Notre approche n'est pas différente dans le domaine des aides d'État. Le Conseil européen a insisté à plusieurs reprises sur la nécessité d'une réduction du volume global des aides, ainsi que sur une réorientation vers des objectifs horizontaux d'intérêt commun. Les aides sectorielles et individuelles doivent être soumises à un contrôle strict de la part de la Commission. L'octroi de telles aides entraîne en effet des distorsions importantes de la concurrence, et ne doivent être autorisées qu'à titre exceptionnel. Il est fondamental que les entreprises bien gérées soient récompensées par le marché. Ceci ne veut pas dire que toute aide d'État soit interdite. L'approche de la Commission est généralement souple pour certaines aides d'État à vocation horizontale, comme par exemple en matière de protection de l'environnement ou en matière d'emplois. L'effet anticoncurrentiel de ces aides est généralement moins prononcé, et celles-ci ont des effets bénéfiques qui justifient de les autoriser.
Un domaine dans lequel le contrôle des aides d'État soulève généralement des tensions particulières est celui des aides au sauvetage et à la restructuration des entreprises. Ces opérations ont des conséquences sociales qui expliquent bien sûr ces tensions. Pourquoi devons-nous agir en la matière ? Notre intervention ne vise pas à interdire les opérations de restructuration, mais à établir une certaine discipline, et assurer que les mesures adéquates de redressement à long terme sont effectivement prises par les États membres. Ces mesures peuvent nécessiter certaines fermetures d'établissements, ou la cession de certaines activités non rentables. Il faut être conscient du fait que ces aides au sauvetage ont des effets négatifs importants sur les autres entreprises qui survivent sans aides d'État. De telles aides peuvent sauver des emplois dans une entreprise, en mettant en péril les emplois dans une autre entreprise bien gérée. Une telle course à l'aide ne peut que conduire à des effets négatifs à long terme.

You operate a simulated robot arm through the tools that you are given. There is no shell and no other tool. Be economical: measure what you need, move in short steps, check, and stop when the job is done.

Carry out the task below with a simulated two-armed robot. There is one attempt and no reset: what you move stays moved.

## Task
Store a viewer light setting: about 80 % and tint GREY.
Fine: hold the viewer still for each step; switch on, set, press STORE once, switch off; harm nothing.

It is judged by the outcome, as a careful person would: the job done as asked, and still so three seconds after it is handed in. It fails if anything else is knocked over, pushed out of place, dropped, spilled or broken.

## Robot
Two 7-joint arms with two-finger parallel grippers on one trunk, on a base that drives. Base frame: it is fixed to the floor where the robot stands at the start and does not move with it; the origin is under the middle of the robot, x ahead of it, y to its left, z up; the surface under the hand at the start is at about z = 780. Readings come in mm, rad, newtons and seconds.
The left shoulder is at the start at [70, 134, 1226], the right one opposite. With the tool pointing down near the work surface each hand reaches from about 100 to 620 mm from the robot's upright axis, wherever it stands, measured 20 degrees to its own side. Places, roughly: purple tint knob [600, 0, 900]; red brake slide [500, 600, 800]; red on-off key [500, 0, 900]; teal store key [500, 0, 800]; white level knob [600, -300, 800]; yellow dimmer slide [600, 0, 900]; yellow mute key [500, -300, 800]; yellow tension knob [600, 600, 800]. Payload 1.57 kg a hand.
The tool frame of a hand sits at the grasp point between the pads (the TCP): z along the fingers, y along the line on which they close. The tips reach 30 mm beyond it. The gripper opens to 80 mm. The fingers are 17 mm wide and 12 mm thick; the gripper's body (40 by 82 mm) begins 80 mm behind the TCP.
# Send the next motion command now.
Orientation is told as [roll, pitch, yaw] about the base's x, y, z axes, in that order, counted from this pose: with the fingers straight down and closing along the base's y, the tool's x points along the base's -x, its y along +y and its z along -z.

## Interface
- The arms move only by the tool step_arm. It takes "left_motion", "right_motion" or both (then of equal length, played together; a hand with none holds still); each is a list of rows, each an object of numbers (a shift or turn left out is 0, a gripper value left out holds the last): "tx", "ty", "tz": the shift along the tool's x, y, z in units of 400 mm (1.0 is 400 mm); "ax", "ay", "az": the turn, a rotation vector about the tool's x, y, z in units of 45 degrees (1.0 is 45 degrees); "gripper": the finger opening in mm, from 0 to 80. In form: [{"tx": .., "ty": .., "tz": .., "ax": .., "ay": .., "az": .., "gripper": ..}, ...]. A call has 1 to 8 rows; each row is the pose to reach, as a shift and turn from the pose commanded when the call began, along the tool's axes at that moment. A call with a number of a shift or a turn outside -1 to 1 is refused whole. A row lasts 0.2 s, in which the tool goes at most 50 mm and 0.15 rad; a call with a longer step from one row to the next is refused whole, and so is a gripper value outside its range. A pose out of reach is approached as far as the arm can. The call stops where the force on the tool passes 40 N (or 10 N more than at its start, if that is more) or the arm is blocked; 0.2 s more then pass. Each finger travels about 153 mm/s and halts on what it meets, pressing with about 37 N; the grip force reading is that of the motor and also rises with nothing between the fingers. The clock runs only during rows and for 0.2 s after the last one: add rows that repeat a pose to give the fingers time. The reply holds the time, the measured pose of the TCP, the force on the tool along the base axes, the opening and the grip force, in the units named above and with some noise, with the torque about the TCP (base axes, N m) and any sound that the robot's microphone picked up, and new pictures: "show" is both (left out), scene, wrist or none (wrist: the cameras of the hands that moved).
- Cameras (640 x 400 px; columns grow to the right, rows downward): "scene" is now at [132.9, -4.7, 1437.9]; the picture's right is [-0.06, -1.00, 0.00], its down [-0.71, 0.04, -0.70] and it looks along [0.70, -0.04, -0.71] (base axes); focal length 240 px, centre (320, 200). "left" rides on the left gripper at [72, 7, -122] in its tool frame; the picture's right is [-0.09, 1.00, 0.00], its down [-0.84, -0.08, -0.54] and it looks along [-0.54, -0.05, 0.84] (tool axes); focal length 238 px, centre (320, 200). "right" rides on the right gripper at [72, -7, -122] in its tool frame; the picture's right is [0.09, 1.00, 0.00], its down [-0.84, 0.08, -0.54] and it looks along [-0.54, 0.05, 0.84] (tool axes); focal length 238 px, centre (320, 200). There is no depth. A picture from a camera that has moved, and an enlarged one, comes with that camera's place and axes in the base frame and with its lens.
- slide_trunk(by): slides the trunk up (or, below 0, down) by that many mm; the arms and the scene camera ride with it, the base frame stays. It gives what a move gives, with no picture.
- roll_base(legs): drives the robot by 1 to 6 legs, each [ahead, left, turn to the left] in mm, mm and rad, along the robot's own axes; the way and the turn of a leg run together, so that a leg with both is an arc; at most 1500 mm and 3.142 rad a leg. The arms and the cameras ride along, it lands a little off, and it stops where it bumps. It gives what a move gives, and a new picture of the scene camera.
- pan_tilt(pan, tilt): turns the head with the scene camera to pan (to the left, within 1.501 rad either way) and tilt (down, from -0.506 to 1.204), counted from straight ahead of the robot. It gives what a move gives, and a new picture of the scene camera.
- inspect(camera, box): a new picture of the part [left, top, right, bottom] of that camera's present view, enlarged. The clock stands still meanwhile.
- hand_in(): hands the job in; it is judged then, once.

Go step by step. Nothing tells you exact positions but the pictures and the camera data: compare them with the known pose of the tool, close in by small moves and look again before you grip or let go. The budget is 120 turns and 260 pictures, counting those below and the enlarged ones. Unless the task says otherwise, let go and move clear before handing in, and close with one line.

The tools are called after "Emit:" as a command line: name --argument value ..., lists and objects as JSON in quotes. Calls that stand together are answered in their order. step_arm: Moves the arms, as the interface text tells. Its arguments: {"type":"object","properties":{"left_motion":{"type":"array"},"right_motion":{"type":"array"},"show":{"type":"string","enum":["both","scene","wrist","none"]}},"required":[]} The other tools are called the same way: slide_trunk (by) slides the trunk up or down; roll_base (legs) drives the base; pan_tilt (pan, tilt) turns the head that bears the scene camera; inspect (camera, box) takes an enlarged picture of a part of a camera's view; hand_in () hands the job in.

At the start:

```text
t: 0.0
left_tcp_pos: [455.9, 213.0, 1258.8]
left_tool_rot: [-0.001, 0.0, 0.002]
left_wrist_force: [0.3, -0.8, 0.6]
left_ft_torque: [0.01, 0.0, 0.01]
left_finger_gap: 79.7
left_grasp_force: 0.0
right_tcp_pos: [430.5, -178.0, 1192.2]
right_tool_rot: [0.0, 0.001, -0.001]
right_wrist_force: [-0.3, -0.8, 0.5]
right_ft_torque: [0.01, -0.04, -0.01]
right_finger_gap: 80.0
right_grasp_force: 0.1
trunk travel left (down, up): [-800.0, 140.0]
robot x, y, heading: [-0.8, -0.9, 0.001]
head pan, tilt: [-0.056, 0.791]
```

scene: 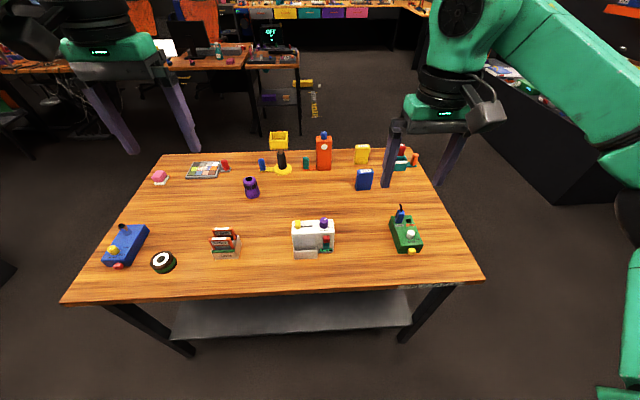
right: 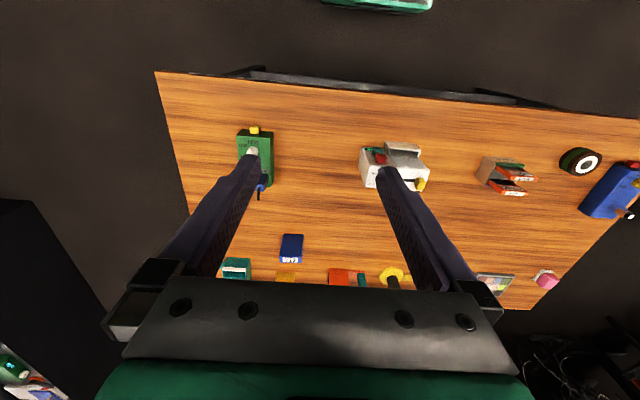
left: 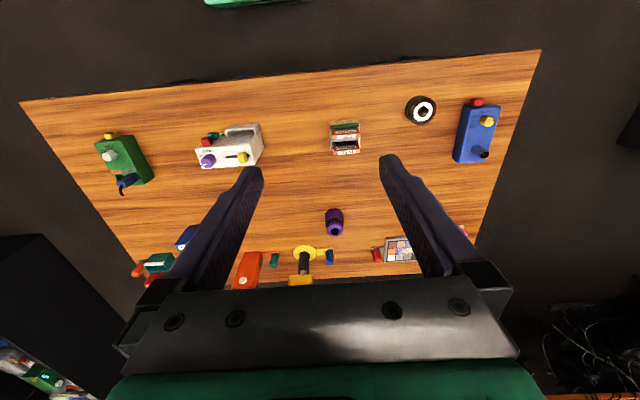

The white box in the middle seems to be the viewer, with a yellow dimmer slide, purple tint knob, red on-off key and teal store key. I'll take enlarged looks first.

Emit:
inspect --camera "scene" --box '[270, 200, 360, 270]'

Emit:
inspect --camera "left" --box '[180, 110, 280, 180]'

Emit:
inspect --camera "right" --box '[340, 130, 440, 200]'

Ici encore, le rôle de la Commission est de veiller à « l'intérêt général communautaire », en préservant le tissu économique de la Communauté. Je pense que la Commission doit assumer cette responsabilité politique, même si ceci implique une impopularité ponctuelle.
2. La politique de concurrence, partie intégrante des politiques communautaires
S'il existe un large consensus sur la nécessité d'une politique de concurrence dynamique, il est parfois reproché à la Commission de conduire celle-ci de « façon aveugle », en oubliant les autres politiques. Je ne pense pas que tel soit le cas. J'entends bien sûr conduire une politique de concurrence dynamique, dont les grandes lignes ont été développées dans la communication récente de la Commission sur « une politique de concurrence proactive pour une Europe compétitive ». Cette politique de concurrence complète et renforce d'autres politiques communautaires visant à concrétiser la stratégie de Lisbonne. Dans ce contexte, il convient de rappeler que, le même jour, la Commission a également adopté une communication sur la politique industrielle pour une Europe élargie. Contrairement aux critiques qui sont parfois exprimées, il n'existe aucun antagonisme entre ces différentes politiques. Certes, la politique de concurrence peut parfois être perçue comme proéminente, car d'autres aspects de la stratégie de Lisbonne en faveur de la croissance n'ont pas été développés suffisamment. Le récent rapport de la Commission au Conseil européen de printemps 2004 souligne notamment le manque de progrès réalisés sur la voie de la stratégie de Lisbonne, et note qu'un grand nombre de secteurs économiques européens restent fragmentés et se caractérisent par une faible concurrence et le maintien de prix élevés, préjudiciables à la fois aux entreprises et aux consommateurs.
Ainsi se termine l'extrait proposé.